Validation and Verification (V&V) techniques have been widely used to make sure that simulation results accurately predict reality. As the NRP is a simulation platform to simulate a neural network embodied by a robot, the primary problem of validating that simulation results can be transferred into reality is an intrinsic problem. In fact, validating that a given neural network connected to a robot in a specific way produces the desired results is the very purpose of the NRP.
However, as of today, these validation tasks are performed entirely dynamic, i.e. through actually simulating the experiments. In this series of blog posts, we investigate how this dynamic validation can be supported by static validation and verification activities.
For this, we see the following advantages:
- The neuroscientist gets an early feedback on their experiment. Because a static validation or verification is independent of a concrete simulation, the analsis can be performed before the code is actually simulated. This aid the design of neurorobotics experiments escpecially without a running simulation. For the NRP where the editors are currently only available within a running simulation, this means we could validate for example Transfer Functions before they are actually applied to the simulation.
- The simulation platform uses resources more efficiently as no simulation resources are aquired for experiments that cannot be run. As of today, this advantage is not significant, as users may only change an experiment within a simulation unless they are willing to edit the plain XML models, but in the future, this is an important goal.
Static V&V argue on all possible execution paths of an experiment. However, the ability of a neural network to learn and adapt to new situations, but also the complexity of the interactions of a robot with its environment make it infeasible to argue based on single execution paths.
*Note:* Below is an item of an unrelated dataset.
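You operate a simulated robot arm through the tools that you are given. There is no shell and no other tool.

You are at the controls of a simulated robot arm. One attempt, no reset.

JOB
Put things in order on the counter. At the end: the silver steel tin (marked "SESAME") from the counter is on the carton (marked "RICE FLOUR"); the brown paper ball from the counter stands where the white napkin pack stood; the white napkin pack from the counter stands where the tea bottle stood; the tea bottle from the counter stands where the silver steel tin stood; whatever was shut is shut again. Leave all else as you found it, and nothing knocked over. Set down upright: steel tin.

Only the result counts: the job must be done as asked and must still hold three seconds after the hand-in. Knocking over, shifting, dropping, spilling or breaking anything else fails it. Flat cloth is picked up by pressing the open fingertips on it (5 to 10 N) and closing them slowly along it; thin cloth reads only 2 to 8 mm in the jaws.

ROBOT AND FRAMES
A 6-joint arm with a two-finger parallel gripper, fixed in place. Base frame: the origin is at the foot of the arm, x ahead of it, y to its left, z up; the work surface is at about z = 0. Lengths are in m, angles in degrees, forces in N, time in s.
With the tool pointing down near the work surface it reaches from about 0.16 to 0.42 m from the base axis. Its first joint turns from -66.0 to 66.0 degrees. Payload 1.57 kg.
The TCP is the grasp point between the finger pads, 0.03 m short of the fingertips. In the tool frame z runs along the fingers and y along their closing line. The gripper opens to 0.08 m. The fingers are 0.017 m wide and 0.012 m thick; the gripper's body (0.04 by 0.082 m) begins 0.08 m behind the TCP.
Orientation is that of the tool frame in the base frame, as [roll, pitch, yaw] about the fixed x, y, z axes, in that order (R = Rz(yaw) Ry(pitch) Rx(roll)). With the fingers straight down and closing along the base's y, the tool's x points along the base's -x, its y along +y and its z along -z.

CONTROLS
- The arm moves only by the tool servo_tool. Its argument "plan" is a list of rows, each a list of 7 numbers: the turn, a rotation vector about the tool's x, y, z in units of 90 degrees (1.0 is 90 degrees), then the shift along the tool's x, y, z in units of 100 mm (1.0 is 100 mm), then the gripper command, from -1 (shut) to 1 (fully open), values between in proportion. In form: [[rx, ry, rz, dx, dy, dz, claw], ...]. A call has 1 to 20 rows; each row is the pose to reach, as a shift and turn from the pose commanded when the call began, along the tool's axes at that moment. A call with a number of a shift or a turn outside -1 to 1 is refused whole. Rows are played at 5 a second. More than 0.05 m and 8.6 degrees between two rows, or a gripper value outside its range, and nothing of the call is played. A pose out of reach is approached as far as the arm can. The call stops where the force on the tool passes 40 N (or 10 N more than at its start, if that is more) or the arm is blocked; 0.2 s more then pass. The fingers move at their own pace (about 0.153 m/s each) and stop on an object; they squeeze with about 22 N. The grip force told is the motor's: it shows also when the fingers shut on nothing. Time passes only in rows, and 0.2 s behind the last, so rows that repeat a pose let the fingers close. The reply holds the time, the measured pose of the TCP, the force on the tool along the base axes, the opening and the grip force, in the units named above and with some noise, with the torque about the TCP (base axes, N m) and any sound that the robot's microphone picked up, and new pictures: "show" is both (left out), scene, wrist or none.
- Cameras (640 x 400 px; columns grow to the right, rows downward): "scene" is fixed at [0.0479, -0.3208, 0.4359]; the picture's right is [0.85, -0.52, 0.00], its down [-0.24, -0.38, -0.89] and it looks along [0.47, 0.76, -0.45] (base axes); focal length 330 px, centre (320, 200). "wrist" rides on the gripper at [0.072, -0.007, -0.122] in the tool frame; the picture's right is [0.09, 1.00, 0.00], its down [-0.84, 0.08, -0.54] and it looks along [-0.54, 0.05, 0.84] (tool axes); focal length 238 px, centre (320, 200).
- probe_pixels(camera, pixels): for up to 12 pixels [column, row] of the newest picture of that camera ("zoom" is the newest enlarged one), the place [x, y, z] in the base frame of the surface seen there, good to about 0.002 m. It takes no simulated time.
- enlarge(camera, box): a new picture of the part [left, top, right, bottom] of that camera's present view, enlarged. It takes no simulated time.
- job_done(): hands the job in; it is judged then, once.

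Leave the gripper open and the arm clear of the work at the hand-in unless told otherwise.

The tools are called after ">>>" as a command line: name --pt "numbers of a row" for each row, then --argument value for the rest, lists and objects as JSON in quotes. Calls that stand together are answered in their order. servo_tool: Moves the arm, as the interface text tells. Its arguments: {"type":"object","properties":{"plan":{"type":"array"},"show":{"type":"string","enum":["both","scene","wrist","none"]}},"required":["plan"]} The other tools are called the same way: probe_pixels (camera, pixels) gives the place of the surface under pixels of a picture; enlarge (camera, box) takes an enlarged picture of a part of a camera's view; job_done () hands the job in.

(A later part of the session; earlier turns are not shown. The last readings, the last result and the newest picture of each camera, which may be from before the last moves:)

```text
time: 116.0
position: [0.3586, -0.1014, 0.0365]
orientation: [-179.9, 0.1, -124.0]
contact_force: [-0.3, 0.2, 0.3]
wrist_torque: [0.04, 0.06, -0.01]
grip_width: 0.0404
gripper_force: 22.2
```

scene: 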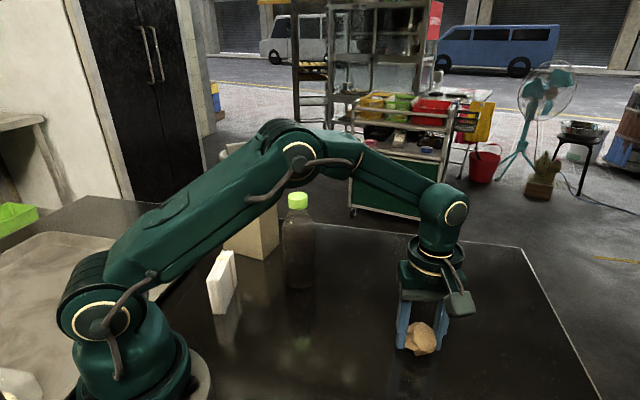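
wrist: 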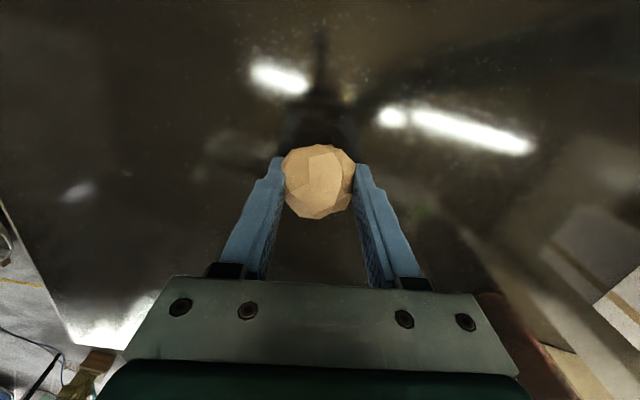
Therefore, static V&V techniques are mostly restricted to arguments on all execution paths, in particular errorneous parts.
Therefore, the aim of static V&V in the context of neurorobotics must be to find neurobotics experiments that are errorneous for all errorneous executions, i.e. experiments that include flaws such we know that the experiment is not going to work, regardless of the exact behavior of the neural network.
For a successful validation and verification, we need to look at the three main artifacts in a neurorobotics simulation:
- The neural network
- The robot
- The Transfer Functions that connect the latter.
These parts will be looked at in more detail in future blog post on this subject.